Regardless of who you are--friend, enemy, random Internet user, or anyone else--I don't expect you to feel the same way I do about anything. If you don't like the Disney Channel...fine! If you love the beach...that's okay! You are entitled to your own opinion just as much as I am entitled to mine, and I'm not going to debate the issue with you. In 2 Timothy 2, Paul warned, "Refuse to get involved in inane discussions; they always end up in fights." (MSG) Debating the good and bad aspects of garage sales or owning a dog won't get us anywhere, so, it's best that we avoid it.

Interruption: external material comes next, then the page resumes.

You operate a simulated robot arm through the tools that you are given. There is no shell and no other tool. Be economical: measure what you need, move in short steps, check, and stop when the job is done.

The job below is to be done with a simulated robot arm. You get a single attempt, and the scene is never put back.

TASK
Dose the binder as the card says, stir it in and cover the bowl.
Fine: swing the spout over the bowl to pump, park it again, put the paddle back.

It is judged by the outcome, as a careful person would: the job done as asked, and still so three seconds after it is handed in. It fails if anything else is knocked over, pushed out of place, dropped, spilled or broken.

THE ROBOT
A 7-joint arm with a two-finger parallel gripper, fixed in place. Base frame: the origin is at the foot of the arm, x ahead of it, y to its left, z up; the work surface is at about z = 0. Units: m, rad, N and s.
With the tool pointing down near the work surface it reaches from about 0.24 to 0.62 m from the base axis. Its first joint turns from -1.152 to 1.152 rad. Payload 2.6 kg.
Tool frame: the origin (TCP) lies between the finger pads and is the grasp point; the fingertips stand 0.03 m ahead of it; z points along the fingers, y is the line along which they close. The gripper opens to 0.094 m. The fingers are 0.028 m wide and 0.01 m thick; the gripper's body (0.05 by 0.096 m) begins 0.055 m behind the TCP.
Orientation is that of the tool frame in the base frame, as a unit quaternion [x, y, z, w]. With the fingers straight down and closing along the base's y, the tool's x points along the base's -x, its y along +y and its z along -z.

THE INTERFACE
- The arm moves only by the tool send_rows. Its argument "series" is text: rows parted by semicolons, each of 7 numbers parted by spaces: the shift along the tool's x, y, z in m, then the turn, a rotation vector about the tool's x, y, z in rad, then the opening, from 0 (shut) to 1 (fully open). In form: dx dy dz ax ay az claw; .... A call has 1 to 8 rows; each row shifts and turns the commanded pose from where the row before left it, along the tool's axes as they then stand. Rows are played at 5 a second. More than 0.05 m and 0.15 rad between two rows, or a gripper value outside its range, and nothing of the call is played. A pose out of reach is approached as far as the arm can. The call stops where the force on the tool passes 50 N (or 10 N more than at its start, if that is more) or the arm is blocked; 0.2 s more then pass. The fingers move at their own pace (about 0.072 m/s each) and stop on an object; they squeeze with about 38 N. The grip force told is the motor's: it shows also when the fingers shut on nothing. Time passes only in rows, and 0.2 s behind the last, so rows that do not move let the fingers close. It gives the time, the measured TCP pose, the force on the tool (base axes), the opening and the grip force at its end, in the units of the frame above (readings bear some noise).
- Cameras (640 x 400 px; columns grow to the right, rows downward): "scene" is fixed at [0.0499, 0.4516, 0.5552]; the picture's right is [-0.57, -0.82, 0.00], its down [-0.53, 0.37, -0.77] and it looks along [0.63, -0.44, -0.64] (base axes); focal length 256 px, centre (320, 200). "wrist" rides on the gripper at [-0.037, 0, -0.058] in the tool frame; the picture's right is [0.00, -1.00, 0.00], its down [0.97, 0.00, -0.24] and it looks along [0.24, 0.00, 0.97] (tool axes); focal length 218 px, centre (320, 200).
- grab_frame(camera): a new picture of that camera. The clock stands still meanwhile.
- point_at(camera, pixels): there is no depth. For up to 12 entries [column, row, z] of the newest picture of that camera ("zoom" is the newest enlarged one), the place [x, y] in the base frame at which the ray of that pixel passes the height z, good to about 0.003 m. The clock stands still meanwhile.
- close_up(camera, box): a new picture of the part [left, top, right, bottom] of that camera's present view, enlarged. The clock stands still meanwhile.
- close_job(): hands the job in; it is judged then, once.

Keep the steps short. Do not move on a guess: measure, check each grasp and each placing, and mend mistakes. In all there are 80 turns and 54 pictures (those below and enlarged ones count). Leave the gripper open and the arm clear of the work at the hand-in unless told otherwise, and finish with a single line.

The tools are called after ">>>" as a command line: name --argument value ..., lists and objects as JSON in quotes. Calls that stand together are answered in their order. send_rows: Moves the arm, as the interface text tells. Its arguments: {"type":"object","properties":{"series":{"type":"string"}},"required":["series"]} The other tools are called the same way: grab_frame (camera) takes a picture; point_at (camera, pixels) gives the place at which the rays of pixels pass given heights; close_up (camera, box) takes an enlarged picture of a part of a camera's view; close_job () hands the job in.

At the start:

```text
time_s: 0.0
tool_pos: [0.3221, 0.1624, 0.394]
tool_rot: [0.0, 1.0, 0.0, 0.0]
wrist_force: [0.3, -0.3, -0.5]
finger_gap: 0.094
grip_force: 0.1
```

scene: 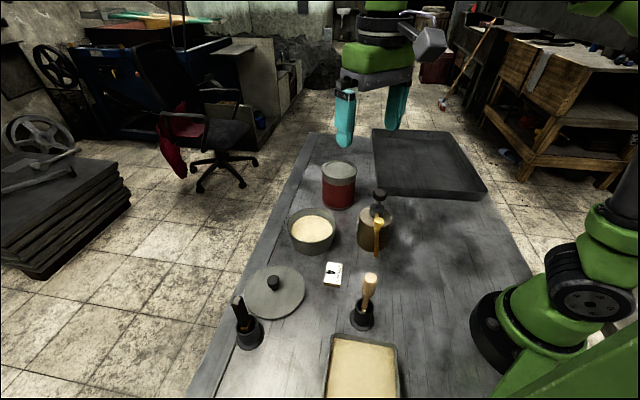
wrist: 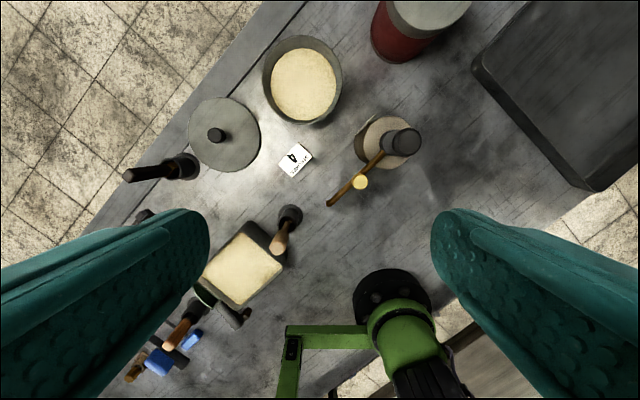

It would only turn into a debate if you tried to make me give up what I like, or attempted to get me to join in an activity that isn't my thing; if I say I like or don't like something, that's my final answer, and nothing you can say can convince me otherwise. If I do decide to give whatever a chance--or give whatever up, as the case may be--it has to be my choice, not anyone else's. Instead of branding me as a loser or a doofus, try asking why I feel the way I do about it; you might find that my reasoning actually makes perfect sense!